I've done one to mixed results. I hung it on a French favorite 28" handle but it has come loose. (pictured below)

 
When you refer to the collar, do you mean at the bottom, by the pointy lugs? Or back by the poll? It looks like you have some extra there. I like to take away a lot of wood. Most handles have a lot of meat you can get rid of near the head and essentially give yourself a little extra wood to put in the eye. Looks like you might want to move the head down the handle a quarter inch or so and go for a tighter fit there.... I hope that is what you're looking for.
 
I use a hand plane or a spokeshave to thin out the shoulder of the handle to fit the lugs. I agree with VintageAxe, most handles could use some thinning down anyway. I love jerseys and rockaways, but they sure can be a pain to hang with those lugs.
 
I recently sank a lugged Wetterlings head on an overbuilt shoulder, and hopefully I can explain this well enough in words to give you some idea, because I have to say on my first try it went rather smoothly.

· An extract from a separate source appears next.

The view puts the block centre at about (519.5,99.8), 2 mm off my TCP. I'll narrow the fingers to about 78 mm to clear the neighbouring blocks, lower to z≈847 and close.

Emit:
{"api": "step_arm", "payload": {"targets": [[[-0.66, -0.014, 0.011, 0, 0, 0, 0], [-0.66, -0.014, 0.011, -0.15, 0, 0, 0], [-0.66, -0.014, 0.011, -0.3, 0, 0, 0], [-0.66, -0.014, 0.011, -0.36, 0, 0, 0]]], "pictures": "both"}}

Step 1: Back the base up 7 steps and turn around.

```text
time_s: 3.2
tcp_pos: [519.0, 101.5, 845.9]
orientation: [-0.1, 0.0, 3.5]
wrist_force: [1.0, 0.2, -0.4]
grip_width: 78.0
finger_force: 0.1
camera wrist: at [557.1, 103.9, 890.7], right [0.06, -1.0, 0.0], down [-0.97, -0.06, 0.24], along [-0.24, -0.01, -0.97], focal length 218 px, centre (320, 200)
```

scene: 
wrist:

First, I focused on shaping the haft with 100 grit sandpaper and a Mora so that it very securely fit into the eye of the head. I pounded it down about a quarter of an inch, popped the head back off, observed pressure points where paint from inside the eye had worn off on the handle, and proceeded to sand the handle down the kerf to size. Then, I put the head back on, pounded it down about an inch, removed, reshaped, repeat. When it came time to shape the area for the lugs, I drove the head on, backed it off about an inch, and began carving out pressure areas where the lugs were going to sit. This was actually really easy to do. I carved from the shoulder up towards the eye, so that I wouldn't split the haft farther than necessary, and once I had the necessary material removed for the lugs, sanded it all out really good so that I didn't give the shoulder any opportunity to split around the carved out area. With a sharp carving knife, you can make quick work of that material, but always err on the side of caution. If you feel like you're going a little fast, take a step back and slow down-you don't want to wreck a haft that you have an hour of time invested in.

If the shoulder area is overly bulky from the get go, I'd start with removing a good amount of material there-supposedly an overbuilt shoulder increases the chances of splits generating down the handle.
 
I like that axe.

I have become fond of settling the head all the way down on the shoulder so that there is almost no shoulder visible. I just think it looks good. Because I am putting the head so low, I have to lengthen the kerf significantly every time. Lengthening the kerf has been the most important thing for me in getting them to not budge. I have a 4.5lb jersey to hang if I can ever find a good handle that is big enough to fill the eye. The eye is VERY long. I plan to cut the kerf to 2/3 of the way through where the head will sit. I am going to cut my own very long, low angle wedge out of hardwood and drive it in as far and solidly as possible. So far I have had excellent success with hardwood wedges because I can pound the hell out of them and drive them more solidly than a poplar or whatever is common.

Have you tried swell-lock? I haven't, but I'm curious to know how well it would work to put swell lock all over the haft within the eye and in the kerf and on the wedge.